Not long ago, I wrote about how Disneyland truly was the happiest place on Earth for many children with autism, thanks to the disability pass which enabled guests and their families to bypass the long, loud lines.
Disneyland and Disneyworld had this policy for many years; yet, thanks to an expose of disgusting, unethical behavior of some people who abused the system meant to help those truly in need– Disney decided to do away with the disability pass, replacing it with a pass that does nothing to put off the extremely long wait times, but allows you the ability to go elsewhere to do it. So your autistic kid can still have his meltdown, but he can do it off to the side somewhere.
Autism Speaks gave its input to the pass abuse problem and apparently signed off on this system, so the autism “contingent” has, in the eyes of the Disney corporation, been consulted and given its blessing. Hallelujah!

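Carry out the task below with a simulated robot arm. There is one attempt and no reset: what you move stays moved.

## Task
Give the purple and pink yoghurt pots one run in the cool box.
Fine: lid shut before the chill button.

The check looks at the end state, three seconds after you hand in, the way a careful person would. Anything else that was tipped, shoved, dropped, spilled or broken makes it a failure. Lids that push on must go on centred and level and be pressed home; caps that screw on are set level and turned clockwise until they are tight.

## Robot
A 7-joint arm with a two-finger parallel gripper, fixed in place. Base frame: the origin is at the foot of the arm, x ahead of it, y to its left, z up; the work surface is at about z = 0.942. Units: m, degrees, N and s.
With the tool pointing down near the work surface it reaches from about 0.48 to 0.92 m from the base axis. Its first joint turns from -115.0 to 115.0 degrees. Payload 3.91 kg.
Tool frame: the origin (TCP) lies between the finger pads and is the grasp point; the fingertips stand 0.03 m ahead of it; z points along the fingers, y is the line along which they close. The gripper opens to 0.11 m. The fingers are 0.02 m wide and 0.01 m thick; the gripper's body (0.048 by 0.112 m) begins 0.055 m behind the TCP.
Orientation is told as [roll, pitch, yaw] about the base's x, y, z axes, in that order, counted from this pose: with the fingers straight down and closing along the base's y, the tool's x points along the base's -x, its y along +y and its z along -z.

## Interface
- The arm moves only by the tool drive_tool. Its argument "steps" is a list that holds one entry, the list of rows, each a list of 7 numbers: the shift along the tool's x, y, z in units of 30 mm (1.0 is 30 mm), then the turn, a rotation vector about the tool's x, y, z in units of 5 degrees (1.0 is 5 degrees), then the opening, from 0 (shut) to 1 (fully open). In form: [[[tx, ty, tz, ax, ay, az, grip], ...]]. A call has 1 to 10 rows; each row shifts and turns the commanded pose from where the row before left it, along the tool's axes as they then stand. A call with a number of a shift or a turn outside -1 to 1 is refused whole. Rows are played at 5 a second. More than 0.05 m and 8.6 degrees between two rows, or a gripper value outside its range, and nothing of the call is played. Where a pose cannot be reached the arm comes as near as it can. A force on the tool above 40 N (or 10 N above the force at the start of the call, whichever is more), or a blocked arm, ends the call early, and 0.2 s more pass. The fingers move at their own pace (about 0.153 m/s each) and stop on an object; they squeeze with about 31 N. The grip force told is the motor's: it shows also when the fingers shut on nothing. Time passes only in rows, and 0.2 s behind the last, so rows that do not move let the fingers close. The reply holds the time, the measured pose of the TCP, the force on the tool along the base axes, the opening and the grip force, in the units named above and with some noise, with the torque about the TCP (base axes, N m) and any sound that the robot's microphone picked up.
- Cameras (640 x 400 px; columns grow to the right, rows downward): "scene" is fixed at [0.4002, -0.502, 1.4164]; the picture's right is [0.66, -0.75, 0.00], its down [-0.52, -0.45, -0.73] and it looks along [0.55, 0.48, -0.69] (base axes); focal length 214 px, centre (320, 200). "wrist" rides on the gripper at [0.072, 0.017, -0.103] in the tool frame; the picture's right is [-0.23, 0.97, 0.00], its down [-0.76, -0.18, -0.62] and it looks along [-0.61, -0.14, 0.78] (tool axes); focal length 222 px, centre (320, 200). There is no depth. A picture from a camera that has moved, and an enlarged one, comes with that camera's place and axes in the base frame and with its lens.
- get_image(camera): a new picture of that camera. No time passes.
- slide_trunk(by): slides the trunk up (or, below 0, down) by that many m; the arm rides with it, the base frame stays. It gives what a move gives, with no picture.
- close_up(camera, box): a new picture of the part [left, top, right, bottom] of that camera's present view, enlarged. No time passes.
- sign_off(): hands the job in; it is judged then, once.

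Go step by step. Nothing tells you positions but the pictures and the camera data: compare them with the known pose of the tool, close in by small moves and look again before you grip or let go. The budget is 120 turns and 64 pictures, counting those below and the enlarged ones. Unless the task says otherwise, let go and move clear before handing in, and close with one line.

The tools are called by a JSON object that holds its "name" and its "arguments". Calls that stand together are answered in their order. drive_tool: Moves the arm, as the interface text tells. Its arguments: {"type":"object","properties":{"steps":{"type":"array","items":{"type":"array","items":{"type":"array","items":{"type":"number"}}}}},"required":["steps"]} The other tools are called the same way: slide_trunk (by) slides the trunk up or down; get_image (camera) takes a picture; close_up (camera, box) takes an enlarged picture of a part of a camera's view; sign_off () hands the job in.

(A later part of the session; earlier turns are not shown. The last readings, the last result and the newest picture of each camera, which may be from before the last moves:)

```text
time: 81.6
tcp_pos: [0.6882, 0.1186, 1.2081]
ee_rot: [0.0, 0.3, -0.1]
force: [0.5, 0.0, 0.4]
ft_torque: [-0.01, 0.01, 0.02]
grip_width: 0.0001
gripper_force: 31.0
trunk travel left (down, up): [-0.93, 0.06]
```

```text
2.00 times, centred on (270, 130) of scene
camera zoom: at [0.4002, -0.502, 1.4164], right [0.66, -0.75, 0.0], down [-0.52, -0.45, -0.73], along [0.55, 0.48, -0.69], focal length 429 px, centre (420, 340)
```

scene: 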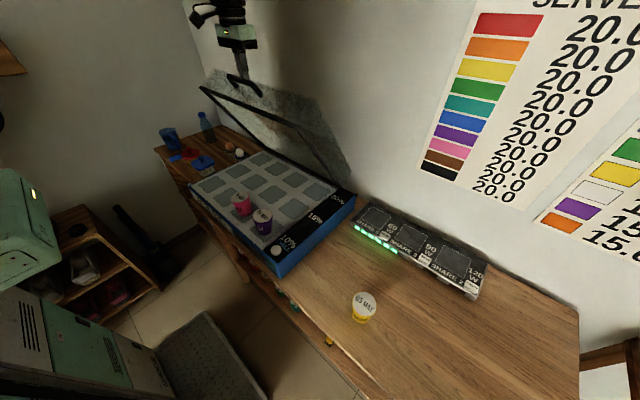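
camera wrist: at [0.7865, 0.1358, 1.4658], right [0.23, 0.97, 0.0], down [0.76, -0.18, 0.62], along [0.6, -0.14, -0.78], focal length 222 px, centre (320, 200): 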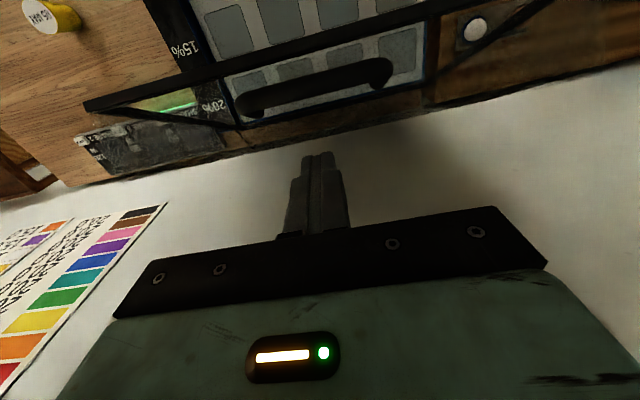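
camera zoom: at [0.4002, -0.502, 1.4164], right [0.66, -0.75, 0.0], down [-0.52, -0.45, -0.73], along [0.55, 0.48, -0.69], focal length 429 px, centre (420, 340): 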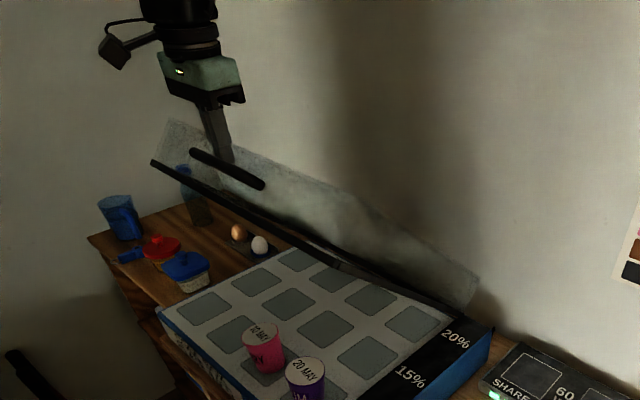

Meanwhile, thousands upon thousands of parents of children with autism, and individuals with autism, have signed petitions claiming to Disney that Autism Speaks does not speak for them. Heartfelt letters from angry, saddened and beleaguered parents of children with autism are pouring in begging for a return of the original pass, which meant to them being able to take their child to the one truly fun, happy place where their family could find peace and their child experience joy. Many bought season passes with money they could barely afford that are now worthless to them — as despite what Disney and Autism Speaks may say, the system is not going to work for many families with autistic children. Disney should give these people their money back. Pronto.
And then there are the mean-spirited, ugly comments filled with prejudice, anger and being delivered to a population that is no stranger to hearing mean, ugly, ignorant things said about them — to their faces, behind their backs or, in this case, justified by following a piece of online journalism by respected media outlets. The New York Post, The L.A. Times, CNN – Google “Disneyland Disability Pass Change,” or any combination of those words and read the comments after the articles, which all pretty much say the same thing.
“It’s about time they had to wait in line like the rest of us.” “You lazy people, so entitled, you’re getting what you deserve.” “Too bad, you got away with cutting in line for so long.” “Now things are more fair for everyone.”
Fair? Lazy? Entitled?
Seriously, is anyone seeing what’s going on here? It’s like a witch hunt, with kids who have language issues, sensory issues and developmental disabilities being labeled greedy, privileged and entitled.
Fair? Do these people really think it’s fair for families to have to figure out how to get through an hour wait time with a screaming child, when the simple solution of the pass solved this problem?
One comment said that “If your child has autism and has sensory issues or problems waiting in line, then you have no business bringing your kids to an amusement park.”Several people followed up that comment with the literary equivalent of a “high-five,” agreeing. Thank goodness, justice is finally coming to pass. Get rid of those disabled people. They have no place at Disneyland anyway.
Come on, Disney corporation, surely, this is not what you wanted. But this is certainly what you now have.
Autism Speaks, your press release claiming that people just don’t like change, as a reason for why all the protest and petitions is painfully missing the mark. Listen to what folks are saying. If you’re advocating for the autism community, you cannot go mute when it comes to a backlash of this nature. Speak up or call yourself something else.
People who are not directly affected by autism, who haven’t raised a child with autism or have not seen first hand the judgmental stares from folks who can’t handle listening to a child’s melt-down without giving some stupid comment or tidbit of “advice” for the frazzled mom or dad — they don’t get it. They should spend a day in the shoes of a mother with a tantruming autistic child and then let’s hear their snide comments about what is fair and equal. How “spoiled” these folks are, in the words of one pithy commentator.
Clearly, not every person with autism needs a disabled pass in order to enjoy Disneyland or Disneyworld, or any amusement park for that matter. But certainly, there are many kids who do need it. Surely, it must be obvious to anyone who understands autism that there will be many, many children who will not be able to wait an hour to go on a ride, whether they wait in a shady, quiet spot or not.
And all of those complaints and comments from people who are aghast that Disney allows a child’s entire family to experience a ride with him and “cut” in line — they surely aren’t thinking. If they were, they would realize that the point of going to an amusement park as a family is to experience a ride as a family. To have a shared memory. To make a connection.
How many opportunities at these fun, shared memories do you think many children with autism get? How many family events, school events, life events will be truly inclusive to a child with autism? Disneyland and Disneyworld was one of the few places that created happy memories and connection for many families for many years. And now that is gone. Progress? Whose progress? Who does this really help and at what cost?
For those families who abused the system by paying for disabled access, what is their actual punishment? Now they will have to pay money to Disneyland or Disneyworld for a special “guided tour” to skip to the head of lines — While the disabled boys and girls have to patiently wait.